What you should know about short-term rental properties
Short-term real estate rentals have gained popularity in recent years and seem likely to maintain their appeal. Many travelers and tourists now seek out these properties as a cost-effective and interesting way to secure accommodations for a few days or weeks.
Owning a short-term rental property as an investment is in many ways similar to owning more traditional long-term rentals. In exchange for renting the property, the property owner is paid a fee that covers ownership expenses, and generates a profit.
Over time, the property increases in value, meaning the owner has both a short-term revenue stream and a long-term appreciating investment.
Be knowledgeable about short-term rental property ownership
If you’re considering buying a short-term rental property, there are a few things to be aware of to ensure it’s the right move for you.
Do you want to be a landlord?
Whether your tenants rent for one night, one week or several months, a short-term rental is your property and you’re a landlord.
This means you’ll be responsible for maintenance and repairs. If a furnace breaks down at 2 am, or if a pipe freezes and bursts on a Sunday morning, someone must take the call from the renter and address the situation.

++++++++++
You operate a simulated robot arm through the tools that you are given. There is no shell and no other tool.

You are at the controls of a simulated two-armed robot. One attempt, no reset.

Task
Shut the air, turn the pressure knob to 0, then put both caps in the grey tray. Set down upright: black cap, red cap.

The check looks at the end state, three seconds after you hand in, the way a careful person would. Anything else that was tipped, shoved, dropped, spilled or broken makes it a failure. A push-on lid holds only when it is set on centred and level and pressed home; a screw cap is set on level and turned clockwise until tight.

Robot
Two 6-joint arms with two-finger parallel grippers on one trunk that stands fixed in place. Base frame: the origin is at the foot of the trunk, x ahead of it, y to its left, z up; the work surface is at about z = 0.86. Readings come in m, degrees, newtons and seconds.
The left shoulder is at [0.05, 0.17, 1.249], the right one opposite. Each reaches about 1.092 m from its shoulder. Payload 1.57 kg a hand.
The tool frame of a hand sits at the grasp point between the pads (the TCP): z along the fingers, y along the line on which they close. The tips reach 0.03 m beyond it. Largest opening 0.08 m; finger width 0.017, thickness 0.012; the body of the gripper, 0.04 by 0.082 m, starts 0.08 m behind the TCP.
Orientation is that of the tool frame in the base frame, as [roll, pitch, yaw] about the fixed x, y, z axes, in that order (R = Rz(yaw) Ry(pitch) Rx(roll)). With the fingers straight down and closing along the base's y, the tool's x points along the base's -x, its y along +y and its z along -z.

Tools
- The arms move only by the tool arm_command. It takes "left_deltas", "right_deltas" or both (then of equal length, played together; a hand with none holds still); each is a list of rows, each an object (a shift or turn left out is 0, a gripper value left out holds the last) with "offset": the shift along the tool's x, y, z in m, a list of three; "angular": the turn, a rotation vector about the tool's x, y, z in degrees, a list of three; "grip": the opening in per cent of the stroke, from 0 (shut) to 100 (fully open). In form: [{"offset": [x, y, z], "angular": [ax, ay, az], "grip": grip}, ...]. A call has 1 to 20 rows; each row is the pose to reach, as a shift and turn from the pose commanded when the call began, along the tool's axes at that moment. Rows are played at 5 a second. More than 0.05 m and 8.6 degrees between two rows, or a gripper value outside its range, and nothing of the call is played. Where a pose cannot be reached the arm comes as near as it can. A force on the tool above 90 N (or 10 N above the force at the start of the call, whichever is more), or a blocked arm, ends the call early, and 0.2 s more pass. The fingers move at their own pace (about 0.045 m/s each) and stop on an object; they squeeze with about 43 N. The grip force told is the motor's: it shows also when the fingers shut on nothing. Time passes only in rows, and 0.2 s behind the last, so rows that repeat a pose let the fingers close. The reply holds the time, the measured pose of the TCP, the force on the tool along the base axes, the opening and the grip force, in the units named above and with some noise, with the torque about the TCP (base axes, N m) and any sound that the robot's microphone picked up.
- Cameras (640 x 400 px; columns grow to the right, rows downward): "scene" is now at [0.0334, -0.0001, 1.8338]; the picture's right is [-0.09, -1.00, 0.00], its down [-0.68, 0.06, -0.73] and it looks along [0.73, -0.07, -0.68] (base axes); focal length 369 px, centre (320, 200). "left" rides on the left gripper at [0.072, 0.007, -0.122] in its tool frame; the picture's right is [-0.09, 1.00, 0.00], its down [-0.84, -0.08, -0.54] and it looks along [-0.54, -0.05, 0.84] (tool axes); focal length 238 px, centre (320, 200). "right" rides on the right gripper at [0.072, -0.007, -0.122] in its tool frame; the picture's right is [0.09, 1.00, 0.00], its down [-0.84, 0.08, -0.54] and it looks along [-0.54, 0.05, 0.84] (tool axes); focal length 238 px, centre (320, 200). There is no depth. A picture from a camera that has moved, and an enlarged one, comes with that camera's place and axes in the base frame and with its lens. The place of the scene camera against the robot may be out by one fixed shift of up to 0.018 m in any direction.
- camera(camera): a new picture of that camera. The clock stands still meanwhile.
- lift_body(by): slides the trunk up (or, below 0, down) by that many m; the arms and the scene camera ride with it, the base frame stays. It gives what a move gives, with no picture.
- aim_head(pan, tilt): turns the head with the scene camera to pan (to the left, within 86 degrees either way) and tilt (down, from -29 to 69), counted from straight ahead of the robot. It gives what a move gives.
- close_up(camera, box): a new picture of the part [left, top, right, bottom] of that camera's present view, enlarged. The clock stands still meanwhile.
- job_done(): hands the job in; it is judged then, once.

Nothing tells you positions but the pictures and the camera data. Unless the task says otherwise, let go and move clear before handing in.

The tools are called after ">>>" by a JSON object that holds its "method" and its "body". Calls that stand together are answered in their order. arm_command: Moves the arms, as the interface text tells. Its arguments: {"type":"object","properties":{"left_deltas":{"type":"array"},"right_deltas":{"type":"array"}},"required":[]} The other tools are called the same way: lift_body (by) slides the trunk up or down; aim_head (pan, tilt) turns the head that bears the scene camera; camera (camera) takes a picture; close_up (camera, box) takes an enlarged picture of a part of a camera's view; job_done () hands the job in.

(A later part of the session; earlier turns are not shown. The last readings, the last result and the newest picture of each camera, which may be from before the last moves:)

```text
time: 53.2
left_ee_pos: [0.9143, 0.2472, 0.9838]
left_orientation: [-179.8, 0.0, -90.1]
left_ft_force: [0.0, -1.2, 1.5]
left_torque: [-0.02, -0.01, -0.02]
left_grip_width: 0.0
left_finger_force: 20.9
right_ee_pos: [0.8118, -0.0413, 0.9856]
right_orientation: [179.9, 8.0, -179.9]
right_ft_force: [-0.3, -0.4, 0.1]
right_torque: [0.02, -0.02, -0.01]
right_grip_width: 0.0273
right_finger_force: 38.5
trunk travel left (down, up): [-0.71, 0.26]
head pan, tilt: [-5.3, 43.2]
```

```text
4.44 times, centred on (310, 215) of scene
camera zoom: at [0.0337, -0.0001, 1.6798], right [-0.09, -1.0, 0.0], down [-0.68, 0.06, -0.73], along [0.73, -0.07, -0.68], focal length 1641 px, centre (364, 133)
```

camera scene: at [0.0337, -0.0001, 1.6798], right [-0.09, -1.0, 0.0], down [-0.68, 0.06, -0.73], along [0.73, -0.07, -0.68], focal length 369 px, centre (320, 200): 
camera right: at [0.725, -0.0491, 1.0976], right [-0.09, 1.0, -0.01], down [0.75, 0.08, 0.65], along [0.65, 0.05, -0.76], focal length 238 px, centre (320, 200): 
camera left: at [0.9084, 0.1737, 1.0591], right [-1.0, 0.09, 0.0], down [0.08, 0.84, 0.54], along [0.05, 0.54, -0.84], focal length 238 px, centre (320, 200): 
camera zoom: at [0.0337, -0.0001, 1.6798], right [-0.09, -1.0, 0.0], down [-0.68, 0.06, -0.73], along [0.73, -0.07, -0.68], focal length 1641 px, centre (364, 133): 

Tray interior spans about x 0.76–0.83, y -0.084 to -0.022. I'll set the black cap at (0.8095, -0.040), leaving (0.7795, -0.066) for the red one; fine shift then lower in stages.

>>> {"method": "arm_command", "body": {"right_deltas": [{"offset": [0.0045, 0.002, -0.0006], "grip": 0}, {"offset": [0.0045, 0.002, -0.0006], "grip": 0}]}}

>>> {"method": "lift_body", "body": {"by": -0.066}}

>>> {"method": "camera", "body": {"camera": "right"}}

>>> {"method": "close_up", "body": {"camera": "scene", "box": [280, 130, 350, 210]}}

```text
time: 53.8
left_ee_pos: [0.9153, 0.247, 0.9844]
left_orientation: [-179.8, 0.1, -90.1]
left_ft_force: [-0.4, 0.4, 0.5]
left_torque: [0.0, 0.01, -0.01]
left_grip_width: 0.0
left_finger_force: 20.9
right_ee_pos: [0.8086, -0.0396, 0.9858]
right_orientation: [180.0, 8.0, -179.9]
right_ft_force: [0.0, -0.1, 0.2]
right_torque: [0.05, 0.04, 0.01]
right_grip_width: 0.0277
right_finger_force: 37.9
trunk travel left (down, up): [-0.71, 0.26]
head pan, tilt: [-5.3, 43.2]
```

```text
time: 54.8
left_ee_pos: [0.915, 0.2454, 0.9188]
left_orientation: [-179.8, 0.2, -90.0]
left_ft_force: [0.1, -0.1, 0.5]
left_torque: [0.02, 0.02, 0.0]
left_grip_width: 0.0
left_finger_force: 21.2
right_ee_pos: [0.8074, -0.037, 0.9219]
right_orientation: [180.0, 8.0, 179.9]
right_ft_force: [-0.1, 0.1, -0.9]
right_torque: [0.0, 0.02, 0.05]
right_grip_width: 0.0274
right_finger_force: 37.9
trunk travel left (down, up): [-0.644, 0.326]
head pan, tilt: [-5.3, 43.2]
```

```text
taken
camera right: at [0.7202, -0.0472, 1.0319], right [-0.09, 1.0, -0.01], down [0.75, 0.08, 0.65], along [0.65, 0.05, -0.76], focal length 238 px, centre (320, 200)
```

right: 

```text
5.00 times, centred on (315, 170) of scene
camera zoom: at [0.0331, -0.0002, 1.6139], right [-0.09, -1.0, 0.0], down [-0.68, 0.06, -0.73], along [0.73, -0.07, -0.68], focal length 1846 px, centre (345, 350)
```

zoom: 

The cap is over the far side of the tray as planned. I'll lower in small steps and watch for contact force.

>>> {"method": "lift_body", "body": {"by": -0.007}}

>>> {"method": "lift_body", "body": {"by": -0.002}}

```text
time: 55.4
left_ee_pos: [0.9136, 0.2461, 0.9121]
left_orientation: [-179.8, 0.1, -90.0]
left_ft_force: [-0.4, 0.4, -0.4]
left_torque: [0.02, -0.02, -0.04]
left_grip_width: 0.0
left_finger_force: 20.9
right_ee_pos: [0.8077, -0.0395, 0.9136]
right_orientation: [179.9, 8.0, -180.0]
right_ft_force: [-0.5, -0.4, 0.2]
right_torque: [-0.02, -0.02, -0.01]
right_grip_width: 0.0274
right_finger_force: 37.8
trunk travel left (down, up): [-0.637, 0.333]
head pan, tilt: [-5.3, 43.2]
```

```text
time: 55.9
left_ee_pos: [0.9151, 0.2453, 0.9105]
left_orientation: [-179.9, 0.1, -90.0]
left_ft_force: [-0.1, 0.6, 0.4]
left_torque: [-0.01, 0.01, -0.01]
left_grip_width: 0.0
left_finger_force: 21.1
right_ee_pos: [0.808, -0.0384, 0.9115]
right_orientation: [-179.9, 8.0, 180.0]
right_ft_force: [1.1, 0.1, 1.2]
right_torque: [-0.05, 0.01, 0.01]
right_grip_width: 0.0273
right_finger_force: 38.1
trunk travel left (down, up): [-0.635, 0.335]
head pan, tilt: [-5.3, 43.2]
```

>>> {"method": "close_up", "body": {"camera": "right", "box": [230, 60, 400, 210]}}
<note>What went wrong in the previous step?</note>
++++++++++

Many owners contract for these services – often through a short-term rental management company – but keep in mind doing so is an expense you will have to build into your rent calculations.
You’ll be dealing with multiple renters
Owners of traditional, longer-term rental properties usually deal with renters for a year or more.
That means screening renters is an occasional task. However, with short-term rentals, you may be dealing with several renters per week. Fortunately, many short-term rental companies screen guests, removing the burden from the property owner.